_Exercise description_.
Below is a listing; restate from it, character for character, the lines beginning at the line holding "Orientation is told" and ending at the line holding "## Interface", both included.

_Data for processing_.
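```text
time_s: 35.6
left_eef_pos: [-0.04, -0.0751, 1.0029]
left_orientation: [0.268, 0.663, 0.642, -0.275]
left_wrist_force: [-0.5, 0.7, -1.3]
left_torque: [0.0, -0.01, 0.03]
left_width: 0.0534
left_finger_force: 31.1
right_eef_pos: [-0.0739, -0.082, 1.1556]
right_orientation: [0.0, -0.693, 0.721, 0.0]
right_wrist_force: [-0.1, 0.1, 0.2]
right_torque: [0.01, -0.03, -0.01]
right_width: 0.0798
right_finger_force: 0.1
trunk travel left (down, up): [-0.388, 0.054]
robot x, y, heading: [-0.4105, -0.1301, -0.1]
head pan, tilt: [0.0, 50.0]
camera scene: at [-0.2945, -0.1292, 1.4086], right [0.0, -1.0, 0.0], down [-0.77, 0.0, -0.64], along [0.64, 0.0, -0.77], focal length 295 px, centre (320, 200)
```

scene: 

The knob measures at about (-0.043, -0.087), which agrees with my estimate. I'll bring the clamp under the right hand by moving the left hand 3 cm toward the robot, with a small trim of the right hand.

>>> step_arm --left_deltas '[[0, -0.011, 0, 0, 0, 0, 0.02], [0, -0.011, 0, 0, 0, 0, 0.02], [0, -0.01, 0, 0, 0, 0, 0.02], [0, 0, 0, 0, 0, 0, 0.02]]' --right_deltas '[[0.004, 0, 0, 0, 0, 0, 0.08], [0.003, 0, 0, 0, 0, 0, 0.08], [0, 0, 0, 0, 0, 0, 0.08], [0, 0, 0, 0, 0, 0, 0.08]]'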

--

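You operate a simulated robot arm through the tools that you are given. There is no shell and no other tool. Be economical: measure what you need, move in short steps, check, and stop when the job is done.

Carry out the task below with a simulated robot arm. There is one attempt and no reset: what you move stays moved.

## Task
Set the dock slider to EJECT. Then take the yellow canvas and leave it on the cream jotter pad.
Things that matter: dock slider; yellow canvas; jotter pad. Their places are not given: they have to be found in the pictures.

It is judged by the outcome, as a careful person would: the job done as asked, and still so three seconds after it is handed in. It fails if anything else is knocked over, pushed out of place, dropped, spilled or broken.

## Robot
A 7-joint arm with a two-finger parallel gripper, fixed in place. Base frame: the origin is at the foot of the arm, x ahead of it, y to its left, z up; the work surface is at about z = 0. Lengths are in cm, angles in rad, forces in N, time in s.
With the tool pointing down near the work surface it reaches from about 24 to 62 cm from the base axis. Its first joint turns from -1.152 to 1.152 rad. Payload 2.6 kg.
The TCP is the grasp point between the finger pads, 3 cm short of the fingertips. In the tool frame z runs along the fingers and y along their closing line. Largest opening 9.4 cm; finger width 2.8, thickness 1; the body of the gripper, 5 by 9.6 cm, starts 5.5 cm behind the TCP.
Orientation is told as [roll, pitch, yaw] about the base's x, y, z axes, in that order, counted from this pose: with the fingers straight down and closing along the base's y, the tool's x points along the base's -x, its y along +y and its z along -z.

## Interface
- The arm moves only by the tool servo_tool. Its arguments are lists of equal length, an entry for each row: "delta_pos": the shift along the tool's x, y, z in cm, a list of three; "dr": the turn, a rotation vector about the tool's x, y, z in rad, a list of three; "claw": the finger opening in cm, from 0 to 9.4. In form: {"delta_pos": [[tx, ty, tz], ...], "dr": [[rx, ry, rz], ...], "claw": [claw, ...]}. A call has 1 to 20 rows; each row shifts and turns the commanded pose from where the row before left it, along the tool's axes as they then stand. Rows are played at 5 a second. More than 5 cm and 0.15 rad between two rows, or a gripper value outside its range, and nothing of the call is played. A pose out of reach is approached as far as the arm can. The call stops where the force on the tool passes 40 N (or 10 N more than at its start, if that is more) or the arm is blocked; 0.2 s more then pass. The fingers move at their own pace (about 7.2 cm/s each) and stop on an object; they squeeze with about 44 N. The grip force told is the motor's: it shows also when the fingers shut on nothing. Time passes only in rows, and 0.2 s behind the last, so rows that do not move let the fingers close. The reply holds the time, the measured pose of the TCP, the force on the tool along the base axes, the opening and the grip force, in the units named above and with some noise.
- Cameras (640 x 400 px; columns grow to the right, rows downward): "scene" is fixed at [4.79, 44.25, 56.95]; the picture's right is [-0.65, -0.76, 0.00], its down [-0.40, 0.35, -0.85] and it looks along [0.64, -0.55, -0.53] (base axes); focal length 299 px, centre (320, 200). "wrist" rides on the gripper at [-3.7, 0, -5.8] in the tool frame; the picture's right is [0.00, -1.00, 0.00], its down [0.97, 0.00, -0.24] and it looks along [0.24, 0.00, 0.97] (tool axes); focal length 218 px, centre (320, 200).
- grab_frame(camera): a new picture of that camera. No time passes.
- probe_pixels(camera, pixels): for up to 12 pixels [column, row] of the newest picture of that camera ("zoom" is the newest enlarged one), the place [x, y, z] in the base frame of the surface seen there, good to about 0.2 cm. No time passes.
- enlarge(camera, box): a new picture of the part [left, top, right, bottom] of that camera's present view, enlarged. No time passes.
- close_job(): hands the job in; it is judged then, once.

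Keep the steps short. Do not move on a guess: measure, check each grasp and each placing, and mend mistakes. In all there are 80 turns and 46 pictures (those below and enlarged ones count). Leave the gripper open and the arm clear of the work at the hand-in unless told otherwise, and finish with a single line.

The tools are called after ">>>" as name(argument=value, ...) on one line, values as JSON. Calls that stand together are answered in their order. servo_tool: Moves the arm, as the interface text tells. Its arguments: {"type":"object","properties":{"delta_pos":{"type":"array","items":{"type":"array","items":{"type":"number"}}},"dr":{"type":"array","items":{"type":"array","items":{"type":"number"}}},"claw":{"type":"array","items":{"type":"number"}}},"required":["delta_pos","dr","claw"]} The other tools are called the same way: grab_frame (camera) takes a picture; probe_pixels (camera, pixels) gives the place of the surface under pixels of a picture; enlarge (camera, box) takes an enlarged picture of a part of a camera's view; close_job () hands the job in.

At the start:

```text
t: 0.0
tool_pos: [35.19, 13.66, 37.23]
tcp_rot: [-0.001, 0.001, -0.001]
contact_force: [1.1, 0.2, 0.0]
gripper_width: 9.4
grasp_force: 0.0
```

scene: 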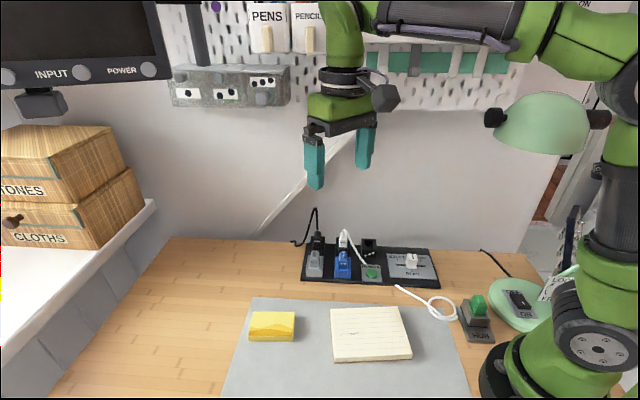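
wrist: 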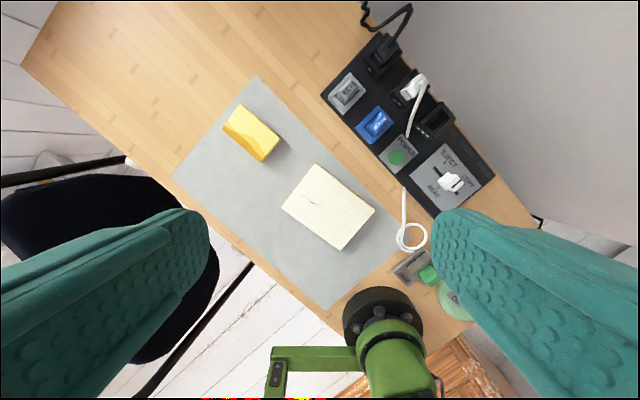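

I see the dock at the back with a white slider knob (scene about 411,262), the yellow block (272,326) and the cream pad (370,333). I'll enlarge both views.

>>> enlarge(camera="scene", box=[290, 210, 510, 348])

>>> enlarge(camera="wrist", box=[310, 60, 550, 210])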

_The output_.
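Orientation is told as [roll, pitch, yaw] about the base's x, y, z axes, in that order, counted from this pose: with the fingers straight down and closing along the base's y, the tool's x points along the base's -x, its y along +y and its z along -z.

## Interface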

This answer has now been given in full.